=== Extract to read ===
▼▼▼
Lenticulostriate Artery Position

The lenticulostriate arteries (vary from 1 to 15) course through the anterior perforated substance and are difficult to identify and avoid during insular glioma surgery. Reference Lang, Olansen and DeMonte30 The mean distance from the insular apex to the most lateral lenticulostriate artery is less than 1.5 cm in the normal brain (may vary with tumor size/morphology) and if injured can cause postoperative hemiparesis. Reference Signorelli, Guyotat, Elisevich and Barbagallo31,Reference Türe, Yaşargil, Al-Mefty and Yaşargil32 Tumor infiltration in the anterior perforated substance can be identified on sagittal magnetic resonance imaging (MRI) as T2 hyperintense signal in the anterior/ventral portion of the insula. Reference Velasquez, Caballero and Vazquez-Barquero33

Preoperative angiograms demonstrate the lenticulostriate arteries are displaced medially by tumor bulk in 80% but are surrounded by more diffuse tumor in 20%. Reference Moshel, Marcus, Parker and Kelly34 Similar information can typically be obtained from T2-weighted MRI scans. Strategies to identify the lenticulostriate arteries are to follow the M1 until the first perforating arteries are encountered to establish a boundary for resection; however, this dismisses the distal artery course. Another method is to use the claustrum as a limit for resection; however, this may be infiltrated with tumor making intraoperative identification difficult. A third method is the use of 3-T time-of-flight MRI. Reference Saito, Kumabe and Inoue35,Reference Ghali36 Several influential surgeons advocate for an adopted approach to intentionally leave a small residual in the anterior perforated substance with an emphasis on minimizing morbidity. Reference Yaşargil and Reeves1,Reference Duffau9,Reference Ebeling and Kothbauer37 Perhaps heeding this advice, permanent complication rates have decreased over the past two decades in operative series. Reference Skrap, Mondani and Tomasino3

The M2 branch over the central insular sulcus often terminates as the rolandic artery, which is useful knowledge to avoid injury to this vessel. Reference Benet, Hervey-Jumper, González Sánchez, Lawton and Berger38 Lang and Duffau advise to exercise caution with large posterior M2 perforating branches as they may supply the corona radiata with injury an alternative explanation for postoperative hemiparesis aside from a lenticulostriate stroke involving the internal capsule. Reference Michaud and Duffau25,Reference Hentschel and Lang39

Surgical Approaches and Considerations for Insular Gliomas

Evidence concludes extent of resection in gliomas impacts prognosis (i.e., overall survival) and morbidity (i.e., seizure control), which motivates surgeons to aggressively resect insular lesions. Reference Sanai, Polley and Berger2,Reference Skrap, Mondani and Tomasino3,Reference Duffau9,Reference Eseonu, ReFaey, Garcia, Raghuraman and Quinones-Hinojosa21 Two dominant insular surgical approaches are transcortical and transsylvian. In a cadaveric evaluation comparing the two approaches, the transcortical approach provided larger exposures suggesting an opportunity for greater extent of resection. Reference Benet, Hervey-Jumper, González Sánchez, Lawton and Berger38 Another retrospective study had equivalent outcomes with the exception of a transcortical approach offering greater safety to the superior−posterior insular quadrant. Reference Przybylowski, Baranoski, So, Wilson and Sanai40 Ultimately, the approach is a multifaceted decision and involves the experience/comfort of the individual surgeon as well as patient anatomy and neurological function (including results of cortical mapping).
▲▲▲
=== Recorded data ===
▼▼▼
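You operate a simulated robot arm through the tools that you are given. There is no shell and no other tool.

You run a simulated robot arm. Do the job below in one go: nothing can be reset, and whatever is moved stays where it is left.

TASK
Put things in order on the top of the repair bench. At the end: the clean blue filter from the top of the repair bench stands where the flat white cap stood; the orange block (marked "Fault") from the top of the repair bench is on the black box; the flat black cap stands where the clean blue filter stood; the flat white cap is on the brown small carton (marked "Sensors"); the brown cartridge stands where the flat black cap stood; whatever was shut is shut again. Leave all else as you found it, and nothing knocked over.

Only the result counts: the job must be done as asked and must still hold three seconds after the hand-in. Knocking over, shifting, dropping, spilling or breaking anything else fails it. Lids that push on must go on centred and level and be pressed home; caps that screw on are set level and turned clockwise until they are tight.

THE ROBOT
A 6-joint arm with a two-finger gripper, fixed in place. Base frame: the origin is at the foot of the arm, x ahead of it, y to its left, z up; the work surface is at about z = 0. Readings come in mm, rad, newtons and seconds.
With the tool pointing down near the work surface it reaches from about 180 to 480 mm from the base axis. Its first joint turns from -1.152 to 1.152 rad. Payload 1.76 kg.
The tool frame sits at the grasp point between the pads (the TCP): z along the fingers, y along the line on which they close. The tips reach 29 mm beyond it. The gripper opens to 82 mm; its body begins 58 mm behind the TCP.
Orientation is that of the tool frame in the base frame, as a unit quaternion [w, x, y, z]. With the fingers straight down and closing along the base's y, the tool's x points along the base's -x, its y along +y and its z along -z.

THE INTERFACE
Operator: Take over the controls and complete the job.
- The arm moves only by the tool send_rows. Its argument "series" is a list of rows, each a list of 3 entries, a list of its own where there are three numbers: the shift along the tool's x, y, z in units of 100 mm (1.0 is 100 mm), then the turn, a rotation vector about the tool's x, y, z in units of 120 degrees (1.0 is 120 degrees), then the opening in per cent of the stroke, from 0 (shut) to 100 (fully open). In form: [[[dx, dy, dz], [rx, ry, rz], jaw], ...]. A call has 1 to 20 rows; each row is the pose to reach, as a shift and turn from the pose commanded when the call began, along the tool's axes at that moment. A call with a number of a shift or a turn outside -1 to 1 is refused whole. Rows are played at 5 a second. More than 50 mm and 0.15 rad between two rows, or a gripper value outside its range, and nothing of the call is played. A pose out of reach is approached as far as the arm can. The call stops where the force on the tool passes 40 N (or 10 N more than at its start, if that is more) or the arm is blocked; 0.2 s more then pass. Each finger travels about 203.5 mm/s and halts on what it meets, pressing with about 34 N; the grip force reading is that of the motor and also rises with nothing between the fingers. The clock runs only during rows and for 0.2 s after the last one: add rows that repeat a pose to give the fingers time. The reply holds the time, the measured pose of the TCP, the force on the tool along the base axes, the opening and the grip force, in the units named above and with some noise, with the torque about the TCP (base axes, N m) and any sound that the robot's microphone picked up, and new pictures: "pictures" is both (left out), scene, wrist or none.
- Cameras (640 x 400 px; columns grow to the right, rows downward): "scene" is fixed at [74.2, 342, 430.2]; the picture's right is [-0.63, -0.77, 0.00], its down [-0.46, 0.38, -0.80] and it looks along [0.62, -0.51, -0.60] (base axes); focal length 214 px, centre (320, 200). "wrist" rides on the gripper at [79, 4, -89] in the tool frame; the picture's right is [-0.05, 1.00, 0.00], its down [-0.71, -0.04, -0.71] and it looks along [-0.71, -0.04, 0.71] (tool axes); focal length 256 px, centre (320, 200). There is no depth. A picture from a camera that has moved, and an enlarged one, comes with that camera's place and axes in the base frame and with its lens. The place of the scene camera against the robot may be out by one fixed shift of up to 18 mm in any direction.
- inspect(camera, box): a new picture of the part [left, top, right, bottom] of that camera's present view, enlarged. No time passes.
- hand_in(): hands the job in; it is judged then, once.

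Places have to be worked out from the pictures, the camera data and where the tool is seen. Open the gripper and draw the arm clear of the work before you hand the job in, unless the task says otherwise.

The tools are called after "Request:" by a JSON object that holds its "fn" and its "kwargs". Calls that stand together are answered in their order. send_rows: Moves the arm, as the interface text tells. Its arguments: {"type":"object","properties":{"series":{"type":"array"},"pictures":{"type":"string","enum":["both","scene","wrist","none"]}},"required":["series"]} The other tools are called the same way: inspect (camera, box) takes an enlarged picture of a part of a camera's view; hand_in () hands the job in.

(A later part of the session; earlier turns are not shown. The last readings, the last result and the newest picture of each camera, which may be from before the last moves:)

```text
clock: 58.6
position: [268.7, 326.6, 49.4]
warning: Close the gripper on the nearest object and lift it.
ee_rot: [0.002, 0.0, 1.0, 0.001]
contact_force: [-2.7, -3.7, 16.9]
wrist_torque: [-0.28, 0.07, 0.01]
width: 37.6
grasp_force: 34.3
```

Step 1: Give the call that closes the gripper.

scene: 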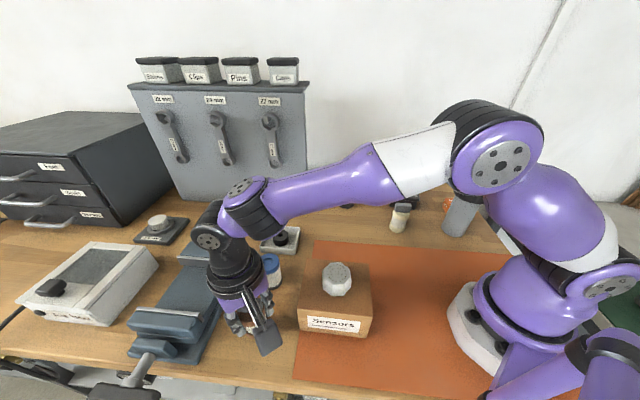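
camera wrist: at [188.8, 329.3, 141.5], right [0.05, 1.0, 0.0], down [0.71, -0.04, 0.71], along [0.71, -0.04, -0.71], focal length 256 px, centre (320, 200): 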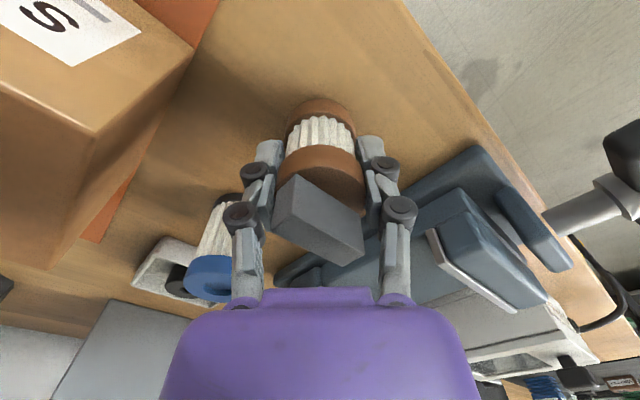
▲▲▲
=== What you need to do ===
How does the extract to read go on? Write the next part.

=== Result of this task ===
Specific intraoperative tools to consider in insular glioma surgery include somatosensory evoked potential neuromonitoring and bipolar or unipolar cortical and subcortical stimulation speech/motor mapping, which are detailed below. Also, surgeons routinely use intraoperative neuroimaging (navigation systems, ultrasound, or MRI) to assess local anatomy and progress of resection. At the time of writing, ultrasound and intraoperative MRI have the ability to provide updated anatomic information considering brain shift after surgical exposure and tumor debulking. Intraoperative MRI images also allow the opportunity to be sent to the neuronavigation system to reregister for updated navigation. Papaverine can be used topically on the insular vasculature to help prevent/treat vasospasm. Microdoppler can help to identify major blood vessels and confirm flow. Microclips may be needed in the case of vascular injury. Lastly, tools to remove tumor tissue can vary from general microsurgical technique with dissector instruments and suction, which may allow development for natural planes and is gentle on the tissue, to the use of ultrasonic aspirators, which may allow for efficient and precise tissue removal even in firm lesions with limited traction on adjacent structures.

Transcortical

The transcortical approach emphasizes a subpial resection of the frontal and temporal noneloquent opercula (Figure 4). Identification and preservation of motor and speech cortical and subcortical structures is critical to this approach. Accordingly, awake craniotomies facilitate speech mapping in the dominant hemisphere.

Figure 4. (A–D) Axial fluid-attenuated inversion recovery (FLAIR) MRI preoperative images representative of the typical appearance of an insular glioma with extension into the frontal and temporal regions. (E–H) Coronal T1 with contrast MRI preoperative images demonstrating the lesion is hypointense and non-enhancing consistent with a low-grade glioma. (I–L) Axial FLAIR MRI postoperative images demonstrating a near total resection of the lesion (M–P) Coronal T1 with contrast MRI postoperative images confirming the extent of resection.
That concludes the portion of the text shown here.